In the March 30 NEW YORKER, Judith Thurman discusses how some of our 7,000 human languages die out each year. I'm not sure about that number--it used to be 6,000 human languages. We may be inventing new ones faster than the old ones can disappear. Or, more likely, we keep redefining the word "language."
Thurman discussed the curious case of Yanten Gomez, who is the last speaker of a language called Selk'nam, a tongue native to Chile. As a very young and linguistically talented person, Gomez had learned the language from its final native speaker, and he had learned it over the phone. He wanted to preserve it. Yet, at one point, Judith Thurman asked, "How can I be sure that he really spoke Selk'nam if no one else did?"
The answer is that Thurman can't be sure that Gomez is speaking Selk'nam correctly. There's no way to check. What's more interesting is that Gomez can't be sure either.
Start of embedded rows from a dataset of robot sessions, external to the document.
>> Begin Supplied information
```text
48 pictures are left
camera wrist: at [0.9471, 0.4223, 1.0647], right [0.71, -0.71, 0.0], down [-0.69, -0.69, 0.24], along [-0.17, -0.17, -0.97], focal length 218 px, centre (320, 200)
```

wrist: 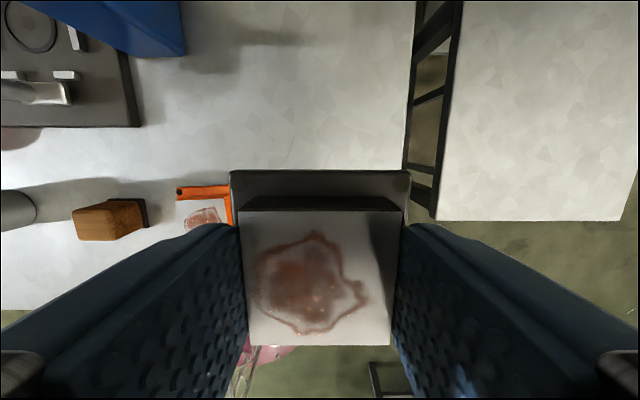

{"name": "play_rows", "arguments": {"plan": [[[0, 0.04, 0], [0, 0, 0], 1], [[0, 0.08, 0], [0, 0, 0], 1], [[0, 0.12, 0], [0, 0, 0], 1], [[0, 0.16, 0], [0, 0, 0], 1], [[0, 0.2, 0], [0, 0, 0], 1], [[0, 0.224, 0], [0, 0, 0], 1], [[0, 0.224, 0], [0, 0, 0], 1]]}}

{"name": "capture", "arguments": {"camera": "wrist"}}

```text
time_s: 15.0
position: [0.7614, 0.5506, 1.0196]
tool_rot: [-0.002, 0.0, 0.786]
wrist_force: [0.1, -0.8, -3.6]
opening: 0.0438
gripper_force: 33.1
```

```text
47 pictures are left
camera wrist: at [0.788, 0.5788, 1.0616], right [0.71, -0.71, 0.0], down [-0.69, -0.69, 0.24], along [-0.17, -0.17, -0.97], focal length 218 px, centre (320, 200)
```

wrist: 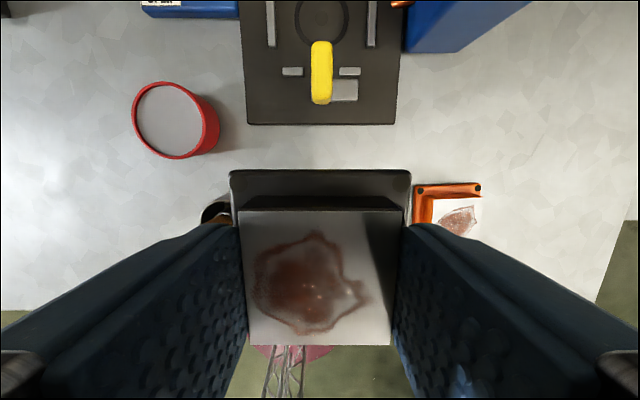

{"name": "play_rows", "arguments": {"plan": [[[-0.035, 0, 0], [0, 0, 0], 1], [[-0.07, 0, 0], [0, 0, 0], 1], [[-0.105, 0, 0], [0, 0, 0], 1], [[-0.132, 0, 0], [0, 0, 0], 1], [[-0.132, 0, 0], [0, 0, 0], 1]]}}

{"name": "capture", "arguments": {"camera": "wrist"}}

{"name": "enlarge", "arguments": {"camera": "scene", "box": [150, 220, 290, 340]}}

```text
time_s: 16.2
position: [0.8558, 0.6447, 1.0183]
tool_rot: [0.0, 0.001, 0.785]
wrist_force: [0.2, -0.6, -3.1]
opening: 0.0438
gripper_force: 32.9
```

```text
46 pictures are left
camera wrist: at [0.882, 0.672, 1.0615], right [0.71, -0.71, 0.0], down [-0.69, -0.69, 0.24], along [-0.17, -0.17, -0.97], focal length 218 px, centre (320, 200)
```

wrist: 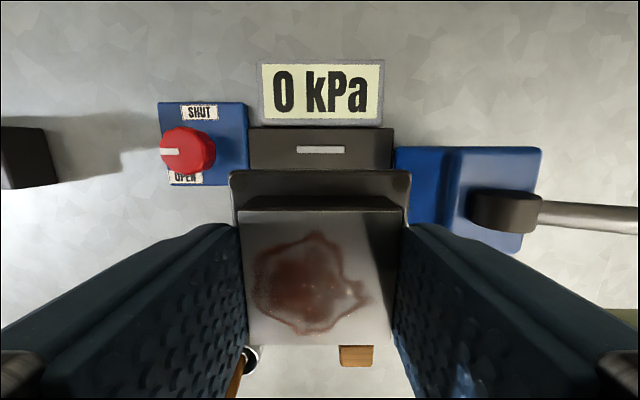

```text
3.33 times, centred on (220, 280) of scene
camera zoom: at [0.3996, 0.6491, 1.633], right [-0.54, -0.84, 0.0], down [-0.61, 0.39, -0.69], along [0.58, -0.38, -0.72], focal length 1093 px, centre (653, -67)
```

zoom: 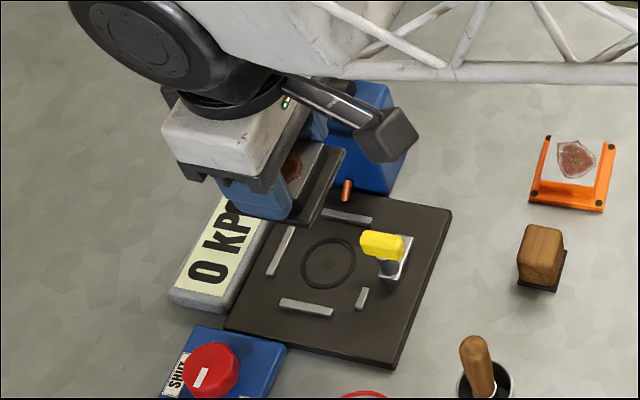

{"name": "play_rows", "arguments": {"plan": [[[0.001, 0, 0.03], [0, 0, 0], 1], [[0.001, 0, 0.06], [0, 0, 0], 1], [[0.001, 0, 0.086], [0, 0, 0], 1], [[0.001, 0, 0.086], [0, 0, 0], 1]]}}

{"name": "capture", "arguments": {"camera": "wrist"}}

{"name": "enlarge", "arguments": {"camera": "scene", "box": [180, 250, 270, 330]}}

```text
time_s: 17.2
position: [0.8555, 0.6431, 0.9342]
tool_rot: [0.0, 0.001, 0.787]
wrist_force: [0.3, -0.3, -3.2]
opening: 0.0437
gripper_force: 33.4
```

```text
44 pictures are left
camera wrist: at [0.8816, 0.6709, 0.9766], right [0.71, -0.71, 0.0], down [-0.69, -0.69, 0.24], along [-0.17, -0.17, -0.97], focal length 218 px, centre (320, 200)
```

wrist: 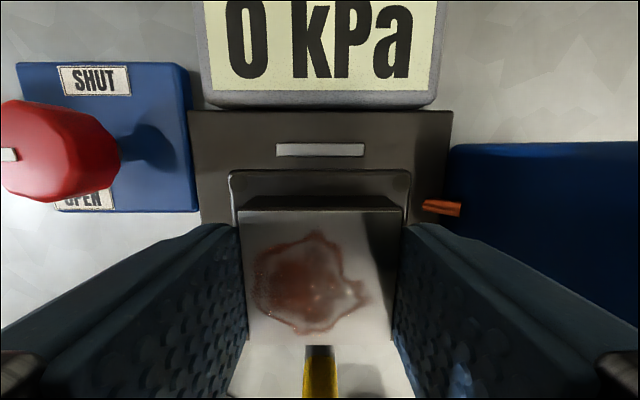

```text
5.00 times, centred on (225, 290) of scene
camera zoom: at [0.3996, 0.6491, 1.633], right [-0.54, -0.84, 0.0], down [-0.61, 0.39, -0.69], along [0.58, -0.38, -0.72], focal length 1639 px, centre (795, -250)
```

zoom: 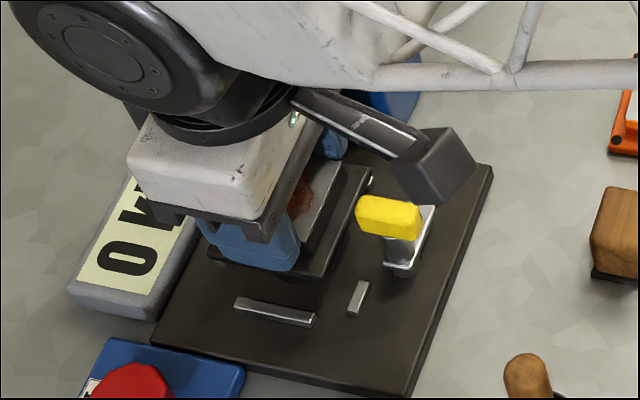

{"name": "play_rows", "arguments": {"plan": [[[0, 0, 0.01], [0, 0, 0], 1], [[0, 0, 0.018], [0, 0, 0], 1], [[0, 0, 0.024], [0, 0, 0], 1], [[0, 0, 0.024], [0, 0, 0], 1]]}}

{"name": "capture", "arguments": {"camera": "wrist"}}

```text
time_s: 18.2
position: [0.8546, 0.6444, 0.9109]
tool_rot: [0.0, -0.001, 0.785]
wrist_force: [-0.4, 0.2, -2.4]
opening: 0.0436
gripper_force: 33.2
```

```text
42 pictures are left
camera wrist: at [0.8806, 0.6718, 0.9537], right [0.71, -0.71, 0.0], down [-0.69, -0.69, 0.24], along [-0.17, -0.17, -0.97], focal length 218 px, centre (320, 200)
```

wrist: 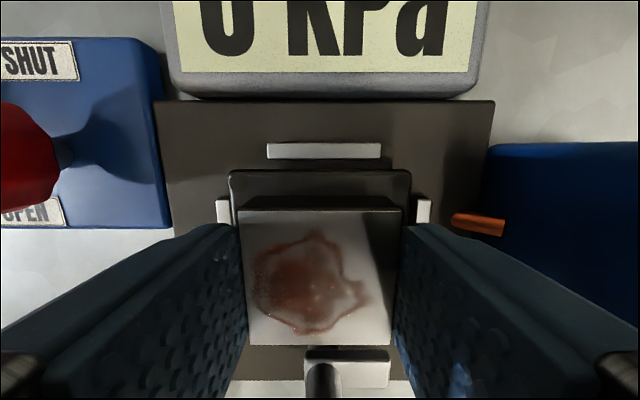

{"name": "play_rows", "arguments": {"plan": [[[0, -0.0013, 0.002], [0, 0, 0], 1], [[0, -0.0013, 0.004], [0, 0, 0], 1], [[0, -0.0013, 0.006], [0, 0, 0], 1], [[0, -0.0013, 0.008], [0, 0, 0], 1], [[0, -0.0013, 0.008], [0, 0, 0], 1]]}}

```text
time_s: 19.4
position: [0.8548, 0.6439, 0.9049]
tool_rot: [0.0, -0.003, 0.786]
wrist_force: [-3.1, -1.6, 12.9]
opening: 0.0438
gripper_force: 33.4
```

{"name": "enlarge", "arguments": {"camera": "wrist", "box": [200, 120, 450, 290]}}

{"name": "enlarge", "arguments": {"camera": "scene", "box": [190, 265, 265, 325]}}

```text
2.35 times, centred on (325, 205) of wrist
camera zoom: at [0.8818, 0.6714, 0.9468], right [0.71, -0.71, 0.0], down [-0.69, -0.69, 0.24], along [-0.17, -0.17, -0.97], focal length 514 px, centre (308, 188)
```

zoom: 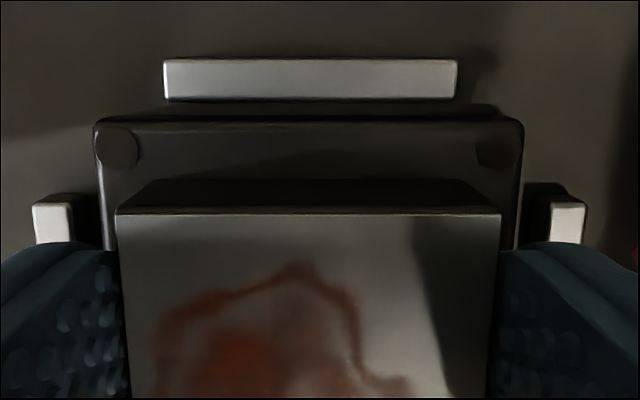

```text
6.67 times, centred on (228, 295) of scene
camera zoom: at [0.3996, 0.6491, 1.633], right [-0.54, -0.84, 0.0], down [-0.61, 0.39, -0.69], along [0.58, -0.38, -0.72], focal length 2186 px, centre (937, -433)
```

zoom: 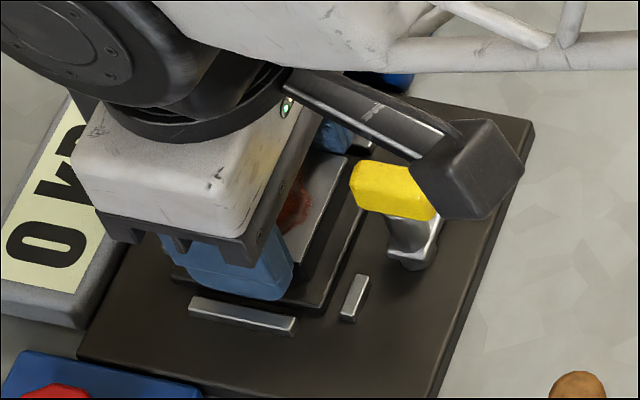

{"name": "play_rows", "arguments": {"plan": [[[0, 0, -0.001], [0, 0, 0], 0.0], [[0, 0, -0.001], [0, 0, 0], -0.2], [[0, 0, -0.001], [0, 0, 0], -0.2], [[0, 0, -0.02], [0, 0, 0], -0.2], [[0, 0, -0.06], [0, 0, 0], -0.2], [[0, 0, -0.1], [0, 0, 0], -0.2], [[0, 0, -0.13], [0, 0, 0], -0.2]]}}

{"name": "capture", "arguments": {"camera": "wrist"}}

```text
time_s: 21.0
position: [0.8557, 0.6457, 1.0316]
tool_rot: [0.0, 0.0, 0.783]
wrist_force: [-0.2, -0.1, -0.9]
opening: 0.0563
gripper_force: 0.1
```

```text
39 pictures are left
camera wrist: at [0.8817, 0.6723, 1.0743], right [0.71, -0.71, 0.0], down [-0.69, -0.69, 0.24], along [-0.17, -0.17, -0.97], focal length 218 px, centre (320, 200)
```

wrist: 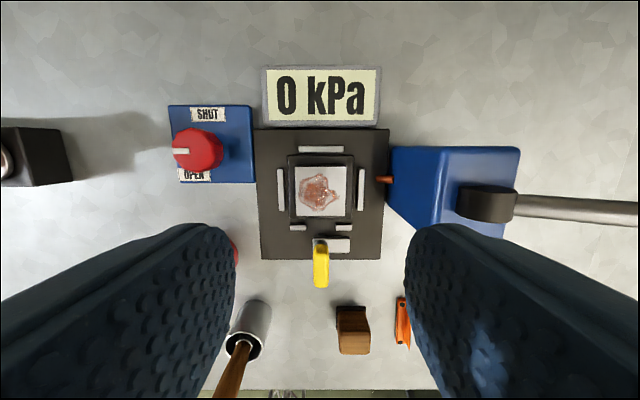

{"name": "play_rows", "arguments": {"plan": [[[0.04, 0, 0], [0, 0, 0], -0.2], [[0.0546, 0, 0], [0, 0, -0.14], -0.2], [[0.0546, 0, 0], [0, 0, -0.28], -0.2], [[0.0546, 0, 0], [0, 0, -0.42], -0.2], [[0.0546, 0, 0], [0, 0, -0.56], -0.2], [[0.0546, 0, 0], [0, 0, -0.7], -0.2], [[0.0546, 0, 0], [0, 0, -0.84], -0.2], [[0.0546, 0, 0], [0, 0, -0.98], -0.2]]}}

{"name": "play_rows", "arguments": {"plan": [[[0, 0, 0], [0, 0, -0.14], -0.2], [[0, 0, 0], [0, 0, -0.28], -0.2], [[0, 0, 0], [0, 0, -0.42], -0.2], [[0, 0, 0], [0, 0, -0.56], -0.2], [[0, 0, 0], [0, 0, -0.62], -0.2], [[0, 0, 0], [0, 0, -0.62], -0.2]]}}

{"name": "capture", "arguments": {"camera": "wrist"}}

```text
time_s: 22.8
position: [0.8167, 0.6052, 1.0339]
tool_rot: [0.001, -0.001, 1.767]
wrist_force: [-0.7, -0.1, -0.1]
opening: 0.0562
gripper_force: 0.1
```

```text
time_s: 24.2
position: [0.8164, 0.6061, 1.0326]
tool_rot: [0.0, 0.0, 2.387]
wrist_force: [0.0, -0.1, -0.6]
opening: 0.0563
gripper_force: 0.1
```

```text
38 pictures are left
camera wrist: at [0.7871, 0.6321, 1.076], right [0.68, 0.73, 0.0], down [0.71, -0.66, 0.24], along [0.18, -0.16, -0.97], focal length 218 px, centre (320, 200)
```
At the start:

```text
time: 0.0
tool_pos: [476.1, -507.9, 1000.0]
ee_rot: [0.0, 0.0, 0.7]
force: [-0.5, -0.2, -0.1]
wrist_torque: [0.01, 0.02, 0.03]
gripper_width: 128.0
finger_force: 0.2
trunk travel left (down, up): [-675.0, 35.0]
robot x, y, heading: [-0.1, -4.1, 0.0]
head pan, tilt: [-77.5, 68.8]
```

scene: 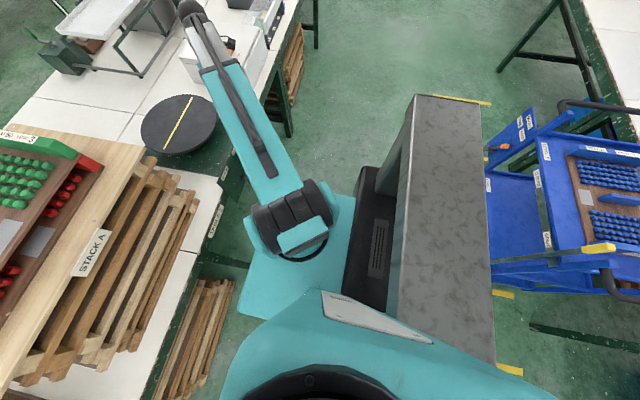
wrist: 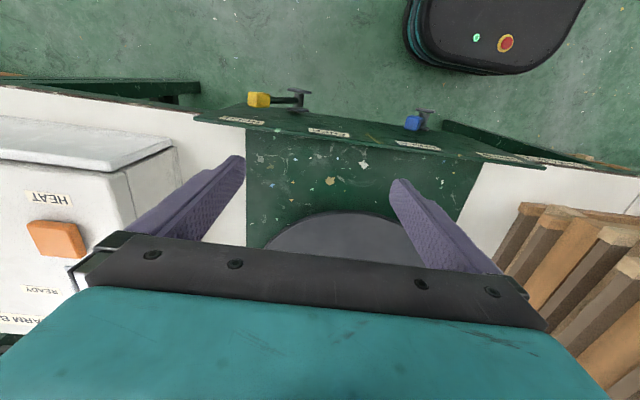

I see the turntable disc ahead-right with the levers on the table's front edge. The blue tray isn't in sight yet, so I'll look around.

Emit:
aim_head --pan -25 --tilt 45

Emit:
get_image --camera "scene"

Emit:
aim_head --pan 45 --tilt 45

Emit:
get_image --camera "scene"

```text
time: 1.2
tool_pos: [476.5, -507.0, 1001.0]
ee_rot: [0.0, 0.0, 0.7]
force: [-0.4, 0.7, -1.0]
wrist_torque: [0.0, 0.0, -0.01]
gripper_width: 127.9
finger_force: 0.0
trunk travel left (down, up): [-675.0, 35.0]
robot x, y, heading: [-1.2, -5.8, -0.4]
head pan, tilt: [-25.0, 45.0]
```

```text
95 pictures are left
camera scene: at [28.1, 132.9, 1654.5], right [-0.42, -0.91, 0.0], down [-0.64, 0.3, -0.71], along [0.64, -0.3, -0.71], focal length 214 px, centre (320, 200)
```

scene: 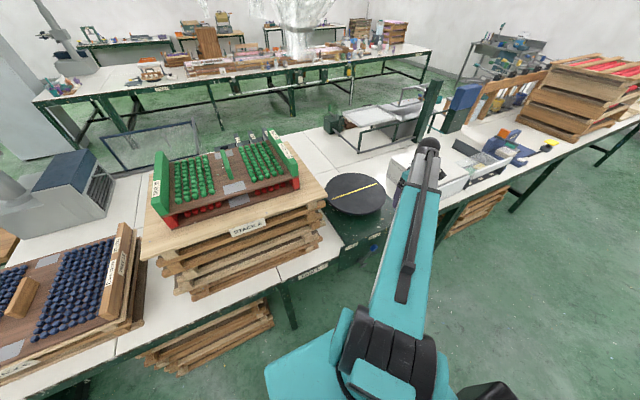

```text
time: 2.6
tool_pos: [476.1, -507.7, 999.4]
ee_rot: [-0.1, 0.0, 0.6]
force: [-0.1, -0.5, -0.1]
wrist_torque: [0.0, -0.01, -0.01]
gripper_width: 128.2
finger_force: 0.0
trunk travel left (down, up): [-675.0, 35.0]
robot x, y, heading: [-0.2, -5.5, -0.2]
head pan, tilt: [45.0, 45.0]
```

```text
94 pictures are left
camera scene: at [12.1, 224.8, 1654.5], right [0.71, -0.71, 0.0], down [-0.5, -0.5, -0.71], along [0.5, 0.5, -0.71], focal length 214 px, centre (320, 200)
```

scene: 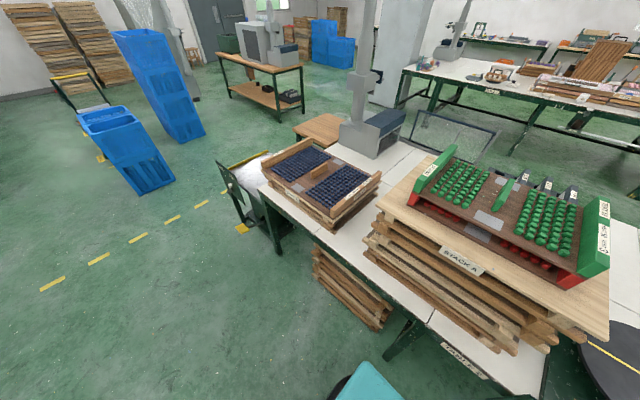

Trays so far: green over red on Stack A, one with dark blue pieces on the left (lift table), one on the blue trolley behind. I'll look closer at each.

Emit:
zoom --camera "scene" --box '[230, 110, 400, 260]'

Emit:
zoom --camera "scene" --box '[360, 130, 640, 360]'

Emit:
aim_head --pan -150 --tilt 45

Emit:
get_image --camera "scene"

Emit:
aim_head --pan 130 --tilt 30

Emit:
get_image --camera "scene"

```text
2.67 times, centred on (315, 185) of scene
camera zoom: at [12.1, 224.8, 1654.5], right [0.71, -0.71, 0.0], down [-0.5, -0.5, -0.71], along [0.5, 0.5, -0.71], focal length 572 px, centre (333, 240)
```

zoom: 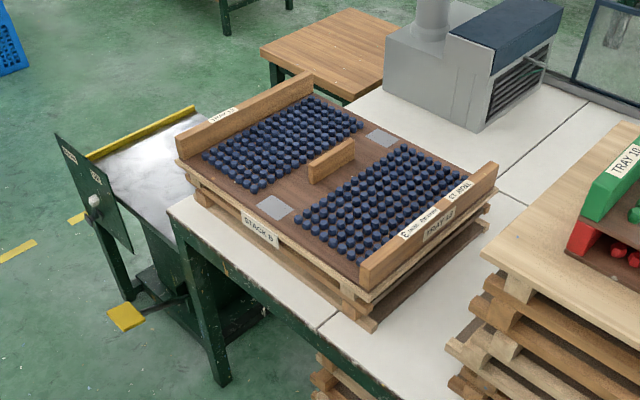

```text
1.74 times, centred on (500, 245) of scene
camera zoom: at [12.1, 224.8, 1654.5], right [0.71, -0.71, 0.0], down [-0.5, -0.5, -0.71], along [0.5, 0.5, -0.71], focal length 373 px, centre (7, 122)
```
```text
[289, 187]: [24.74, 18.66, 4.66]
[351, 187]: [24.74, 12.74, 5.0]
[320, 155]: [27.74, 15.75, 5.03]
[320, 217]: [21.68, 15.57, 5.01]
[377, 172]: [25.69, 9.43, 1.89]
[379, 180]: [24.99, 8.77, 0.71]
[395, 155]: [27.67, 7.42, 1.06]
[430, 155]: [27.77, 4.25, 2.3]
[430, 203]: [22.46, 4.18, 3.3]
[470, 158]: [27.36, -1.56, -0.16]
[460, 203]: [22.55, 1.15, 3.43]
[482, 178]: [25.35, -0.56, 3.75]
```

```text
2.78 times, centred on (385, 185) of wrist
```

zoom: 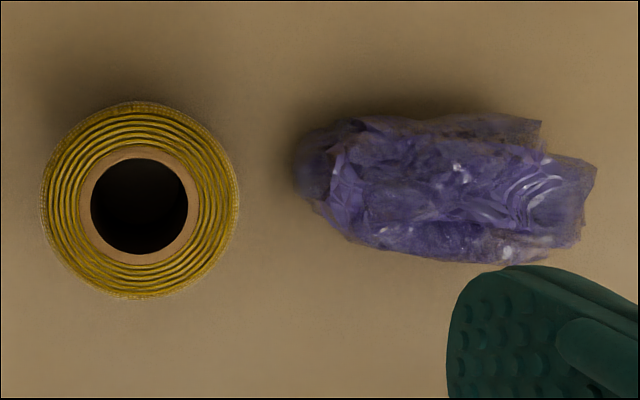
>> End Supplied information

I don't want to exaggerate. Gomez can make tapes in an effort to fix correct pronunciations, as he remembers them, and he can write down the rules of Selk'nam grammar, including the meanings of words, and hope he recalls them correctly. Unfortunately one of the curious things about using language correctly is that it takes two. You need someone to tell you when you've made a mistake. (And this shoots down any number of weird speculations about the origins of language by major egos like St. Augustine and Chomsky.)